What is asked:
Each line containing the word "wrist" must be reported.

Material provided:

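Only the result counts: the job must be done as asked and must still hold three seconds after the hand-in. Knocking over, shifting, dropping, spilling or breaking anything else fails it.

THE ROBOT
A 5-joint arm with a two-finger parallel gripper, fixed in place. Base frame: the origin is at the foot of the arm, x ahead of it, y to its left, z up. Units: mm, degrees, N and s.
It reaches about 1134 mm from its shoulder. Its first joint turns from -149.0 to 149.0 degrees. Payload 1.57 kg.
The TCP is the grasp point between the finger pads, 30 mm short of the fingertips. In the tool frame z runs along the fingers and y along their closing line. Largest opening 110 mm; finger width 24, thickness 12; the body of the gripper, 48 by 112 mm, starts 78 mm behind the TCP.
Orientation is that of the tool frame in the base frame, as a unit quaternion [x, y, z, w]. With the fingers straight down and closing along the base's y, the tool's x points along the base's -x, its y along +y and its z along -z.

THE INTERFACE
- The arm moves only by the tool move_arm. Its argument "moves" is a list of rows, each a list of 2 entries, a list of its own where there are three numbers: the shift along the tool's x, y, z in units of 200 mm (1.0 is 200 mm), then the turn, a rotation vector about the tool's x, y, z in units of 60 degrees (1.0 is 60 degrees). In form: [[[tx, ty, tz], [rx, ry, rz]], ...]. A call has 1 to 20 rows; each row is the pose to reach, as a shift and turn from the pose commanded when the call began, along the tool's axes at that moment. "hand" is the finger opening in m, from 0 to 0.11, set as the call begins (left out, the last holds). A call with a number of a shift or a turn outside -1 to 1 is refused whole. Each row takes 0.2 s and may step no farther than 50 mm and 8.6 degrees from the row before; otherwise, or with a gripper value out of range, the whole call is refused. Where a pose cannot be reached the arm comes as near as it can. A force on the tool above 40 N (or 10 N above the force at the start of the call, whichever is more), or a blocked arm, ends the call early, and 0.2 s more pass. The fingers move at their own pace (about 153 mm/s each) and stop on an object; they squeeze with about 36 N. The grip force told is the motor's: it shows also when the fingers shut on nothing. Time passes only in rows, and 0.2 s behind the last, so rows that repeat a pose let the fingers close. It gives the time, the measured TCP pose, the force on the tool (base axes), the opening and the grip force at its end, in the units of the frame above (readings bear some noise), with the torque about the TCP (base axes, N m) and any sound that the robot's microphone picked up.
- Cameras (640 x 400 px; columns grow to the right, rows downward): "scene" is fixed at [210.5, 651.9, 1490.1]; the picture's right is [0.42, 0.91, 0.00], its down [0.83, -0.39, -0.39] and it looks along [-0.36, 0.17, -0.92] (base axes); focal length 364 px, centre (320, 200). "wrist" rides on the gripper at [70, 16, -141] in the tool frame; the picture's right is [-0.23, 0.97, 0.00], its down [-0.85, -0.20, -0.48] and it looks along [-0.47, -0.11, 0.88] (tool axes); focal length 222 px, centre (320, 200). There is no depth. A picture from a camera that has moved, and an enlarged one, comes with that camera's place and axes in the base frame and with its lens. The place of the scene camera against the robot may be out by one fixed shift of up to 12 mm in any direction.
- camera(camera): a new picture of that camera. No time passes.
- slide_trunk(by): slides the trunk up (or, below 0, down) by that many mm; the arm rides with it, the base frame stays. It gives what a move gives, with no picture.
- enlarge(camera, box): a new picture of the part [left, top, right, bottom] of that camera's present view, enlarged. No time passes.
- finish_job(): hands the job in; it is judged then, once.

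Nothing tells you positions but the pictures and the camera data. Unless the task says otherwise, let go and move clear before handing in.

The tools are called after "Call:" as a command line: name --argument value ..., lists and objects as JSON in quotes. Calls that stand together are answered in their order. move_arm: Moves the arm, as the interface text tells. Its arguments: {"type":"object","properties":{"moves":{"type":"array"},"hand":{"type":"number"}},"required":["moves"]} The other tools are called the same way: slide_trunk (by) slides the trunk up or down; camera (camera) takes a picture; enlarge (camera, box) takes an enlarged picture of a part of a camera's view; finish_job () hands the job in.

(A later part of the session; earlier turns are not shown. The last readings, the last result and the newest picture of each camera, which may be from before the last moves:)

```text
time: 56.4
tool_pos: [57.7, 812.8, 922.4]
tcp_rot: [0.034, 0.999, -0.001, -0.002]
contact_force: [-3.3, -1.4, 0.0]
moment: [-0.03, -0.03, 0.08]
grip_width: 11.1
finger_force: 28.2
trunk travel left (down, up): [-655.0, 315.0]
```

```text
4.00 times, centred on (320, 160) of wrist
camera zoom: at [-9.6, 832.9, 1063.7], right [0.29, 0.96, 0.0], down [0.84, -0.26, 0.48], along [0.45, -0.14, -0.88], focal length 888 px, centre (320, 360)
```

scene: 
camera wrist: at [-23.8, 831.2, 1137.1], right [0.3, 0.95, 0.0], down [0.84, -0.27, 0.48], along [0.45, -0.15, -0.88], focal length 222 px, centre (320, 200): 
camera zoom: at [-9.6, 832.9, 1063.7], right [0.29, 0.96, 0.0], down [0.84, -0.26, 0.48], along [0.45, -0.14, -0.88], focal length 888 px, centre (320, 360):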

Output of the exercise:
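- Cameras (640 x 400 px; columns grow to the right, rows downward): "scene" is fixed at [210.5, 651.9, 1490.1]; the picture's right is [0.42, 0.91, 0.00], its down [0.83, -0.39, -0.39] and it looks along [-0.36, 0.17, -0.92] (base axes); focal length 364 px, centre (320, 200). "wrist" rides on the gripper at [70, 16, -141] in the tool frame; the picture's right is [-0.23, 0.97, 0.00], its down [-0.85, -0.20, -0.48] and it looks along [-0.47, -0.11, 0.88] (tool axes); focal length 222 px, centre (320, 200). There is no depth. A picture from a camera that has moved, and an enlarged one, comes with that camera's place and axes in the base frame and with its lens. The place of the scene camera against the robot may be out by one fixed shift of up to 12 mm in any direction.
4.00 times, centred on (320, 160) of wrist
camera wrist: at [-23.8, 831.2, 1137.1], right [0.3, 0.95, 0.0], down [0.84, -0.27, 0.48], along [0.45, -0.15, -0.88], focal length 222 px, centre (320, 200): 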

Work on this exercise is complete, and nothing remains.